Source data:
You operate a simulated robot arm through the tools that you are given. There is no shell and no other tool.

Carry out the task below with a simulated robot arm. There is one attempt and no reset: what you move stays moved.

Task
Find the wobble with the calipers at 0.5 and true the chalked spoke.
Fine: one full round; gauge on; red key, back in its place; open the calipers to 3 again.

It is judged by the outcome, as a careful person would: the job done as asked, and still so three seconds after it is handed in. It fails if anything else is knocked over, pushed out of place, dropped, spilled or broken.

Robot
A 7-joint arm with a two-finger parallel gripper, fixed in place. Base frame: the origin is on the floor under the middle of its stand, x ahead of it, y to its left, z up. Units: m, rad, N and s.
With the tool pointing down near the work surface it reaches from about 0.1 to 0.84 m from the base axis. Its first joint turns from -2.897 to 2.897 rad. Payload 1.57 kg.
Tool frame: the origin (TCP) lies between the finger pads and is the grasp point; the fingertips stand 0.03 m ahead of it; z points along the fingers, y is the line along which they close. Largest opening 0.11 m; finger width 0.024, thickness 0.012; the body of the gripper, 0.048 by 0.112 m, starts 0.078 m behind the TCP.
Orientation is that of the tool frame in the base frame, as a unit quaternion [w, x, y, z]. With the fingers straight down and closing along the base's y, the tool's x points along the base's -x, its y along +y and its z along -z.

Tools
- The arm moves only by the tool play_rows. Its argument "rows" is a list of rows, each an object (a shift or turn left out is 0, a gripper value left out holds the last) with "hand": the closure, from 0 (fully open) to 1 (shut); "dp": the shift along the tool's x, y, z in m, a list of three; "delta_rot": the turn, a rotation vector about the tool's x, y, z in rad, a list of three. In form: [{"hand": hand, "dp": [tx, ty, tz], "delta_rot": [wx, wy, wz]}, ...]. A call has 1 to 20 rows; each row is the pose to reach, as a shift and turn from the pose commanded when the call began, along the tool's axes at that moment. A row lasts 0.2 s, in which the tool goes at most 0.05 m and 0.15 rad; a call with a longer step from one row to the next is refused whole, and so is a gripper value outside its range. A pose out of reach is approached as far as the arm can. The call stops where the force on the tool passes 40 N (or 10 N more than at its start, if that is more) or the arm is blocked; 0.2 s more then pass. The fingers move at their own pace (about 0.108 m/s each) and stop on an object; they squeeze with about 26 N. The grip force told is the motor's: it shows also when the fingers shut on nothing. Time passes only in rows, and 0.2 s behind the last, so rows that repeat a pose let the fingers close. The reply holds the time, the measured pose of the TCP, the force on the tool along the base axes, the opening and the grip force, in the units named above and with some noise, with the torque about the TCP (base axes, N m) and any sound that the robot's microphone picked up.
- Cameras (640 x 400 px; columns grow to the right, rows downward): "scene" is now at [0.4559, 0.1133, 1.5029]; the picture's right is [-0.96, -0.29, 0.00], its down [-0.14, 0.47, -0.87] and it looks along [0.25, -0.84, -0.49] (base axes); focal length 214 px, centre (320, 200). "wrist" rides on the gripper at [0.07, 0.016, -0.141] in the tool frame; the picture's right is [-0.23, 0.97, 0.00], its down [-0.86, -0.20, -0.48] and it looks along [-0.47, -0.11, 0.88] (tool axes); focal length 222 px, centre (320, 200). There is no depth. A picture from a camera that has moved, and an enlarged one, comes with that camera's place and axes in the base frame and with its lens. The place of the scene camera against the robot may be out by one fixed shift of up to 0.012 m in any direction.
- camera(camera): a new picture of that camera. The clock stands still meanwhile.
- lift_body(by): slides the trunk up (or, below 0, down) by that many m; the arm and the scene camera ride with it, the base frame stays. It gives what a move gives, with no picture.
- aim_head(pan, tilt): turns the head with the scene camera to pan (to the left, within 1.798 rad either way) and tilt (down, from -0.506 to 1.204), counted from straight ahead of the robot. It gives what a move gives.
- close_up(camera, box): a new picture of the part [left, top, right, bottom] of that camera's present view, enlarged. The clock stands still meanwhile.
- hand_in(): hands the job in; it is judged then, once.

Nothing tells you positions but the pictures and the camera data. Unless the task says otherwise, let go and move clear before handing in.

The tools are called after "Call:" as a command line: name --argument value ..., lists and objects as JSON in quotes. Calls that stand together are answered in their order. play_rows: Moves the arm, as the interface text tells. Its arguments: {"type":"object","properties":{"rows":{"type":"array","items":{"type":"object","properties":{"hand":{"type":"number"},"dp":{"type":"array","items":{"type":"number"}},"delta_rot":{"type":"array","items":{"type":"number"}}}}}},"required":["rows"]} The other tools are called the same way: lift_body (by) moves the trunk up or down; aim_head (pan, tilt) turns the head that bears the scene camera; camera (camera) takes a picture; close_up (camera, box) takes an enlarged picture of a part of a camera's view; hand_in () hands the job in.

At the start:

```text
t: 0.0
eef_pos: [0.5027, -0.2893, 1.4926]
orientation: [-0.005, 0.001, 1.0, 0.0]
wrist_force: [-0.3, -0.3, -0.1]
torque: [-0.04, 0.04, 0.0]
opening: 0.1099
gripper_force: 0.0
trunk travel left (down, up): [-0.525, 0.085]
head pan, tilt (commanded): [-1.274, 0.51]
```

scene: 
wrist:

Stated exercise: Set down the listing in full, keeping every word exactly as it is.

Problem solution:
You operate a simulated robot arm through the tools that you are given. There is no shell and no other tool.

Carry out the task below with a simulated robot arm. There is one attempt and no reset: what you move stays moved.

Task
Find the wobble with the calipers at 0.5 and true the chalked spoke.
Fine: one full round; gauge on; red key, back in its place; open the calipers to 3 again.

It is judged by the outcome, as a careful person would: the job done as asked, and still so three seconds after it is handed in. It fails if anything else is knocked over, pushed out of place, dropped, spilled or broken.

Robot
A 7-joint arm with a two-finger parallel gripper, fixed in place. Base frame: the origin is on the floor under the middle of its stand, x ahead of it, y to its left, z up. Units: m, rad, N and s.
With the tool pointing down near the work surface it reaches from about 0.1 to 0.84 m from the base axis. Its first joint turns from -2.897 to 2.897 rad. Payload 1.57 kg.
Tool frame: the origin (TCP) lies between the finger pads and is the grasp point; the fingertips stand 0.03 m ahead of it; z points along the fingers, y is the line along which they close. Largest opening 0.11 m; finger width 0.024, thickness 0.012; the body of the gripper, 0.048 by 0.112 m, starts 0.078 m behind the TCP.
Orientation is that of the tool frame in the base frame, as a unit quaternion [w, x, y, z]. With the fingers straight down and closing along the base's y, the tool's x points along the base's -x, its y along +y and its z along -z.

Tools
- The arm moves only by the tool play_rows. Its argument "rows" is a list of rows, each an object (a shift or turn left out is 0, a gripper value left out holds the last) with "hand": the closure, from 0 (fully open) to 1 (shut); "dp": the shift along the tool's x, y, z in m, a list of three; "delta_rot": the turn, a rotation vector about the tool's x, y, z in rad, a list of three. In form: [{"hand": hand, "dp": [tx, ty, tz], "delta_rot": [wx, wy, wz]}, ...]. A call has 1 to 20 rows; each row is the pose to reach, as a shift and turn from the pose commanded when the call began, along the tool's axes at that moment. A row lasts 0.2 s, in which the tool goes at most 0.05 m and 0.15 rad; a call with a longer step from one row to the next is refused whole, and so is a gripper value outside its range. A pose out of reach is approached as far as the arm can. The call stops where the force on the tool passes 40 N (or 10 N more than at its start, if that is more) or the arm is blocked; 0.2 s more then pass. The fingers move at their own pace (about 0.108 m/s each) and stop on an object; they squeeze with about 26 N. The grip force told is the motor's: it shows also when the fingers shut on nothing. Time passes only in rows, and 0.2 s behind the last, so rows that repeat a pose let the fingers close. The reply holds the time, the measured pose of the TCP, the force on the tool along the base axes, the opening and the grip force, in the units named above and with some noise, with the torque about the TCP (base axes, N m) and any sound that the robot's microphone picked up.
- Cameras (640 x 400 px; columns grow to the right, rows downward): "scene" is now at [0.4559, 0.1133, 1.5029]; the picture's right is [-0.96, -0.29, 0.00], its down [-0.14, 0.47, -0.87] and it looks along [0.25, -0.84, -0.49] (base axes); focal length 214 px, centre (320, 200). "wrist" rides on the gripper at [0.07, 0.016, -0.141] in the tool frame; the picture's right is [-0.23, 0.97, 0.00], its down [-0.86, -0.20, -0.48] and it looks along [-0.47, -0.11, 0.88] (tool axes); focal length 222 px, centre (320, 200). There is no depth. A picture from a camera that has moved, and an enlarged one, comes with that camera's place and axes in the base frame and with its lens. The place of the scene camera against the robot may be out by one fixed shift of up to 0.012 m in any direction.
- camera(camera): a new picture of that camera. The clock stands still meanwhile.
- lift_body(by): slides the trunk up (or, below 0, down) by that many m; the arm and the scene camera ride with it, the base frame stays. It gives what a move gives, with no picture.
- aim_head(pan, tilt): turns the head with the scene camera to pan (to the left, within 1.798 rad either way) and tilt (down, from -0.506 to 1.204), counted from straight ahead of the robot. It gives what a move gives.
- close_up(camera, box): a new picture of the part [left, top, right, bottom] of that camera's present view, enlarged. The clock stands still meanwhile.
- hand_in(): hands the job in; it is judged then, once.

Nothing tells you positions but the pictures and the camera data. Unless the task says otherwise, let go and move clear before handing in.

The tools are called after "Call:" as a command line: name --argument value ..., lists and objects as JSON in quotes. Calls that stand together are answered in their order. play_rows: Moves the arm, as the interface text tells. Its arguments: {"type":"object","properties":{"rows":{"type":"array","items":{"type":"object","properties":{"hand":{"type":"number"},"dp":{"type":"array","items":{"type":"number"}},"delta_rot":{"type":"array","items":{"type":"number"}}}}}},"required":["rows"]} The other tools are called the same way: lift_body (by) moves the trunk up or down; aim_head (pan, tilt) turns the head that bears the scene camera; camera (camera) takes a picture; close_up (camera, box) takes an enlarged picture of a part of a camera's view; hand_in () hands the job in.

At the start:

```text
t: 0.0
eef_pos: [0.5027, -0.2893, 1.4926]
orientation: [-0.005, 0.001, 1.0, 0.0]
wrist_force: [-0.3, -0.3, -0.1]
torque: [-0.04, 0.04, 0.0]
opening: 0.1099
gripper_force: 0.0
trunk travel left (down, up): [-0.525, 0.085]
head pan, tilt (commanded): [-1.274, 0.51]
```

scene: 
wrist:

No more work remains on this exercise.